[Data extracted from a collection]
* Start *

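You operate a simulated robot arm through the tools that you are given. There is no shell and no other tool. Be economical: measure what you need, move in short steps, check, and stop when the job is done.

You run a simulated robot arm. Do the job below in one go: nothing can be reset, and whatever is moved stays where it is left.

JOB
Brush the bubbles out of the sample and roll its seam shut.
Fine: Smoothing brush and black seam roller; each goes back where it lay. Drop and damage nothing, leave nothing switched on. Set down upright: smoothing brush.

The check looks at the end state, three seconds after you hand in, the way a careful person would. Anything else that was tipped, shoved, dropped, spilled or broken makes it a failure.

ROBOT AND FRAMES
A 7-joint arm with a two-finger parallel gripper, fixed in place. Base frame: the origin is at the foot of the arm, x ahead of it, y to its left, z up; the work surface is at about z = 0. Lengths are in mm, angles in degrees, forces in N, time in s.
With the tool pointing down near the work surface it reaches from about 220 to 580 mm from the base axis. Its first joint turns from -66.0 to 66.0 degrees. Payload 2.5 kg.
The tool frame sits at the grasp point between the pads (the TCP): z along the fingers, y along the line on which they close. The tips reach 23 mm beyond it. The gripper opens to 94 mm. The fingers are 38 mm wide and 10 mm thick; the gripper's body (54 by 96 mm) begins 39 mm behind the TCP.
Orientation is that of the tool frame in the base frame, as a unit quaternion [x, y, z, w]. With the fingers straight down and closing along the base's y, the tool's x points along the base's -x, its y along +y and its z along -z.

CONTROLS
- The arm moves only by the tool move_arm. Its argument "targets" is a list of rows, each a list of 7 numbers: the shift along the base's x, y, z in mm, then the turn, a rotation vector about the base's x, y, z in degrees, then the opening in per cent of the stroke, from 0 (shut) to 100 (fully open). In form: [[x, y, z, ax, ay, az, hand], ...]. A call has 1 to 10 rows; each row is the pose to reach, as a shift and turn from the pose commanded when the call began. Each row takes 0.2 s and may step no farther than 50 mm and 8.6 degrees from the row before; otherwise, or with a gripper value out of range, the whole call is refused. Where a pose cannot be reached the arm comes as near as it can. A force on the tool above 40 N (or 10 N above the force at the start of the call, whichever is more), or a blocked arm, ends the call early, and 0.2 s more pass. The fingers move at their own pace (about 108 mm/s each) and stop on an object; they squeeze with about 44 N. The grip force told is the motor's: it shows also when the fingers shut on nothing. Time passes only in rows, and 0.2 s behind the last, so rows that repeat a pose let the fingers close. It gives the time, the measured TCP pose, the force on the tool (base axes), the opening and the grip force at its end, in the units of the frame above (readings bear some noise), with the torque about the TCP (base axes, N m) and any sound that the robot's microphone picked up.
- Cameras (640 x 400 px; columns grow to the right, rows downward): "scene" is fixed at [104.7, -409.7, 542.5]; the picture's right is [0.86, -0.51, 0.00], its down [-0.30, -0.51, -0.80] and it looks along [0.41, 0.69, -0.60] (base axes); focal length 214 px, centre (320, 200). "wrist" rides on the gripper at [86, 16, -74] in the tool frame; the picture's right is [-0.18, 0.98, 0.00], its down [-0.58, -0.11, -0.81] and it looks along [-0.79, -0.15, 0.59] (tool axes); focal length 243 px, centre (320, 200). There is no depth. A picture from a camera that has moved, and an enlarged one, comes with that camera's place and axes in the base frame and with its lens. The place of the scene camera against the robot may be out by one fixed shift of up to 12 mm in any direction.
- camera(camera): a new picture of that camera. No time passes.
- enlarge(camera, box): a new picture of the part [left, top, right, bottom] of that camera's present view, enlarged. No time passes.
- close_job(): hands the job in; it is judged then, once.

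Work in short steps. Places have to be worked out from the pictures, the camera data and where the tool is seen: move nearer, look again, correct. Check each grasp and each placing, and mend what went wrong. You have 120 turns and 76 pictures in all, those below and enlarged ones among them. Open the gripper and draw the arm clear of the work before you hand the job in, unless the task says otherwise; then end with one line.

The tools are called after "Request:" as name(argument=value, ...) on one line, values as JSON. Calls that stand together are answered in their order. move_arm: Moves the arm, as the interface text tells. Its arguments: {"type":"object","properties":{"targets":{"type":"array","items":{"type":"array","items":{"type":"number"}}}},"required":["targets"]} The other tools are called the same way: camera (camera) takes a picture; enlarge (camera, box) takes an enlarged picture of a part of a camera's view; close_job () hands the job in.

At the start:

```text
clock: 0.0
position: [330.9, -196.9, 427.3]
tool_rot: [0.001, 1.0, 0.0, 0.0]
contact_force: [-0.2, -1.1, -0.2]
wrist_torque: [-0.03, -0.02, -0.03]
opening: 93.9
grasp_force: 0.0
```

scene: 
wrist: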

* End *
* Start *

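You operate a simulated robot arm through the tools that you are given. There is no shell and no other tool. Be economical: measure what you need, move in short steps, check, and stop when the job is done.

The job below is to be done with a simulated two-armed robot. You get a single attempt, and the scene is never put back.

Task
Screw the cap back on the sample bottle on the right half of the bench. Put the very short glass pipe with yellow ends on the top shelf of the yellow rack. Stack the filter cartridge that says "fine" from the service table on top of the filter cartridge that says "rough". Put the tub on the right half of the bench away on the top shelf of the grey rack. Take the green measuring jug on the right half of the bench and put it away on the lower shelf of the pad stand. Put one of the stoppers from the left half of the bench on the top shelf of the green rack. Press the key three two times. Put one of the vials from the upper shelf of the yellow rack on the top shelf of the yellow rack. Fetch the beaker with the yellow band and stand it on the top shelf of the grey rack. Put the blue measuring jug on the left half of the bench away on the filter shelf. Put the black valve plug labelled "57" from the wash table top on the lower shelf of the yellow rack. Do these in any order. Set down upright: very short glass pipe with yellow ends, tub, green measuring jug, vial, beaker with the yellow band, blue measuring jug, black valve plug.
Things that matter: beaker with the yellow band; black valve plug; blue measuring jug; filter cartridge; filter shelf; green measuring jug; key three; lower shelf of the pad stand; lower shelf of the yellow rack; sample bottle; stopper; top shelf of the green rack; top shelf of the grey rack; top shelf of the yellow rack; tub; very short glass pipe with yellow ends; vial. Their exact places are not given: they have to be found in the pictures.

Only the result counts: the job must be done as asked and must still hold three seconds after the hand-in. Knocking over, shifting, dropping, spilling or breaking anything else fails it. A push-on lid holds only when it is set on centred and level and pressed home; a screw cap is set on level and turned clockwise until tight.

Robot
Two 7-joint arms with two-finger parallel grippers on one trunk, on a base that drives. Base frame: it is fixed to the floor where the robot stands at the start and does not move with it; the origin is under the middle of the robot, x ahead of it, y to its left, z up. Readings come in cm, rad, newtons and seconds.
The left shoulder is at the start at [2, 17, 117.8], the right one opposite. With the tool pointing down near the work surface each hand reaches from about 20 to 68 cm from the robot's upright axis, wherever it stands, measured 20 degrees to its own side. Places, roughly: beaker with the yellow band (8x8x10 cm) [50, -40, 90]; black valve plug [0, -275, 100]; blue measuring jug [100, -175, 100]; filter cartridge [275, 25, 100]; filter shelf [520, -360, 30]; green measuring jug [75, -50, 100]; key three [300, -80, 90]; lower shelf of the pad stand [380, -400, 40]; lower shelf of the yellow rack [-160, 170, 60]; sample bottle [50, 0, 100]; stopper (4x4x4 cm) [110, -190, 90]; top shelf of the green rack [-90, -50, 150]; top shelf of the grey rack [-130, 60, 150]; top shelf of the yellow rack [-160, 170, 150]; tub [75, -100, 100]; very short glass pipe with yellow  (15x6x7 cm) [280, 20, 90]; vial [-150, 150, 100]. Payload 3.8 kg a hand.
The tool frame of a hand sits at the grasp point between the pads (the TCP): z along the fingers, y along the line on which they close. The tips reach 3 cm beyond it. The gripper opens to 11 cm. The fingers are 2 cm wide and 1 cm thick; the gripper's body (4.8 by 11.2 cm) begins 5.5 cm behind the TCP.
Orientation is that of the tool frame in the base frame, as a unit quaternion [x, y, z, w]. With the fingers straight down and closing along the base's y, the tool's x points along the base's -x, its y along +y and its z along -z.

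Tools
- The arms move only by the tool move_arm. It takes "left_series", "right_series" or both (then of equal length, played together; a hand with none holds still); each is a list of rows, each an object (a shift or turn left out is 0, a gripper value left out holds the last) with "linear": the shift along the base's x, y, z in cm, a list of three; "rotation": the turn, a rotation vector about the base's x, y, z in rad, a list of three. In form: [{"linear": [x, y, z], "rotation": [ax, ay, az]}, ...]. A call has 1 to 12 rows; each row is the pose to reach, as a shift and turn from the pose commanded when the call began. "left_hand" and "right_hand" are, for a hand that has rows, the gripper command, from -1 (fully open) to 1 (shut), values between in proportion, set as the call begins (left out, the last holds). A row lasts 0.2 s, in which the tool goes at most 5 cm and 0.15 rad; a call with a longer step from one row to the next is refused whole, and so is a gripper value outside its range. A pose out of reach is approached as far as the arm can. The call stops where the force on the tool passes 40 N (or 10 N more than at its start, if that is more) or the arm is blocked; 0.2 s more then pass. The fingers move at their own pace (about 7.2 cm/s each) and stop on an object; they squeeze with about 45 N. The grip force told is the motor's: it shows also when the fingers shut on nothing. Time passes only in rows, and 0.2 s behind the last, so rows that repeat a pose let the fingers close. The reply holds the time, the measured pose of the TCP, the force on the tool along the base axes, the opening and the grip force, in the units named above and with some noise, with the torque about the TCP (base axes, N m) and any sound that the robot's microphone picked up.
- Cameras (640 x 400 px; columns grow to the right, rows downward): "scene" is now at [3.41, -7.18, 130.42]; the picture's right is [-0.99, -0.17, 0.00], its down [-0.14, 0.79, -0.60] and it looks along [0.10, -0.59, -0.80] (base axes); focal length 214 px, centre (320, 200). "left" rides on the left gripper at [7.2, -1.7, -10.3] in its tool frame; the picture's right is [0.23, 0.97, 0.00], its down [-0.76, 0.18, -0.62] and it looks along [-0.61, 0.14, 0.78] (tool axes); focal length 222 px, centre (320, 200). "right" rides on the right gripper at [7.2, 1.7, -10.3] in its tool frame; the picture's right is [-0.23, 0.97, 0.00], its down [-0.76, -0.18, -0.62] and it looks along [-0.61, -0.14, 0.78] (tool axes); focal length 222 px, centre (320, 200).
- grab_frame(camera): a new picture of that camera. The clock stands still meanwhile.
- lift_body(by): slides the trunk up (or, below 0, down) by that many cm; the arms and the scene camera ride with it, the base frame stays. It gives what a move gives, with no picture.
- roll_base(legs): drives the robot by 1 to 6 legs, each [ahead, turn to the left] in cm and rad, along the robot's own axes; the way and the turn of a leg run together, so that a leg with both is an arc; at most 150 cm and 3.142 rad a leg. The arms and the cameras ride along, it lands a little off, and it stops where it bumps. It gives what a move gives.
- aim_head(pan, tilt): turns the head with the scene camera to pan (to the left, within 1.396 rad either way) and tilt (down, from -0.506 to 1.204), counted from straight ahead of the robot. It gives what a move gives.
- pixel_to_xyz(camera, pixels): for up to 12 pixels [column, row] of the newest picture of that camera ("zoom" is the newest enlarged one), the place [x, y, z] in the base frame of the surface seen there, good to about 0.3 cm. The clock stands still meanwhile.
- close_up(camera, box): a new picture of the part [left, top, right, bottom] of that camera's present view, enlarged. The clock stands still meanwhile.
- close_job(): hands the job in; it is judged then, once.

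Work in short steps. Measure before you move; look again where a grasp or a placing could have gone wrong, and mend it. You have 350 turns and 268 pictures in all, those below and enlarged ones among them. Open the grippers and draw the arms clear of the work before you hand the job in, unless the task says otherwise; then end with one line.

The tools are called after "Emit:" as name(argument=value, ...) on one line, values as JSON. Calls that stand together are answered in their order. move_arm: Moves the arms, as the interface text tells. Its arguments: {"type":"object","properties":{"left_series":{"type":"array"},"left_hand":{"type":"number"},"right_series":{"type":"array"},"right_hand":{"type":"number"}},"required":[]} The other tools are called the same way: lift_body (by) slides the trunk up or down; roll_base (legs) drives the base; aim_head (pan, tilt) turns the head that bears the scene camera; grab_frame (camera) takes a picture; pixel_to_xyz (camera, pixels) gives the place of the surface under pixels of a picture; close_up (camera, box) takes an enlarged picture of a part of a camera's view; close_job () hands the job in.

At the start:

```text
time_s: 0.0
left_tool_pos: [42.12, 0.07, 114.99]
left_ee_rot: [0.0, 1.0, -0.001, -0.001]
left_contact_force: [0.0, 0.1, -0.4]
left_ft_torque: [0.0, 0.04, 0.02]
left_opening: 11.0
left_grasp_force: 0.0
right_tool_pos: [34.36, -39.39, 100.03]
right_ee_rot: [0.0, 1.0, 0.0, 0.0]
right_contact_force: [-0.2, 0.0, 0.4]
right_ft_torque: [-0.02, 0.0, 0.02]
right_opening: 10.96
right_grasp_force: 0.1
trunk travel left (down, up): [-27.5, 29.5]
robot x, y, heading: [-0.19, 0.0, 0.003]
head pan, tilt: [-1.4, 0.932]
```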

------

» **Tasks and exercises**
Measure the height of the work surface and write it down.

* End *

» **Text passage**
* Start *

The epistle, I Peter, written “to the exiles of the Dispersion in Pontus, Galatia, Cappadocia, Asia, and Bithynia” (I Peter 1:1), sees “life” as a relationship of love. “Although you have not seen him, you love him; and even though you do not see him now, you believe in him and rejoice with an indescribable and glorious joy, for you are receiving the outcome of your faith, the salvation of your souls.” (I Peter 1:8-9) I might not express all of it exactly that way, and that phrase, “the salvation of your souls,” begs for a lot of unpacking, but what I’m looking for is a universe filled with loving relationships. I continue to believe in that possibility because, even though I glimpse it only through a glass darkly, I have been touched and am sustained by a loving consciousness which seems to be in the very air we breathe. I cannot prove it or place my hands or yours literally on its pulsing heart, but with each beat I too am a witness to the resurrection.

* End *

» **Tasks and exercises**
- A) Begin at the line containing "You run a simulated", end at the line containing "Fine: Smoothing brush", and reproduce every line in that range exactly, both ends included. Use a Markdown table whose columns are Place (a running number) and Line content (the line), and skip blank lines.
- B) Give the continuation of the text passage.

» **Answers to the exercises**
- A)
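| Place | Line content |
|---|---|
| 1 | You run a simulated robot arm. Do the job below in one go: nothing can be reset, and whatever is moved stays where it is left. |
| 2 | JOB |
| 3 | Brush the bubbles out of the sample and roll its seam shut. |
| 4 | Fine: Smoothing brush and black seam roller; each goes back where it lay. Drop and damage nothing, leave nothing switched on. Set down upright: smoothing brush. |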

- B)
Wednesday, April 20, 2011
Lectionary Scriptures: Jeremiah 31:1-6, Psalm 118:1-2, 14-24, Colossians 3:1-4 OR Acts 10:34-43, John 20:1-18 OR Matthew 28:1-10

The lectionary gives us two Gospel lessons to choose from. Each tells the story in a different way. In John’s Gospel it is Mary Magdalene who comes, alone, “while it was still dark.” She finds “that the stone has been removed from the tomb” and runs to get Peter. He and “the other disciple” (John?) ran to check things out for themselves. (John 20:1-3) The details are explicit (vss. 5-7) describing “the cloth that had been on Jesus’ head, not lying with the linen wrappings but rolled up in a place by itself.” (The Shroud of Turin?)

It’s clear that the two disciples do not yet understand this as a “resurrection.” (vs. 9) They just turn and go back home (vs. 10), while Mary hangs around for the surprise of her life. A flash of angels and someone she thinks is the gardener interrupt her weeping. (vss. 11-15) She recognizes that it is Jesus when he calls her by name. (vs. 16) What affirmation comes from realizing that someone knows and calls us by name—the stuff of many sermons. We could also examine her response which is simply, “Teacher.”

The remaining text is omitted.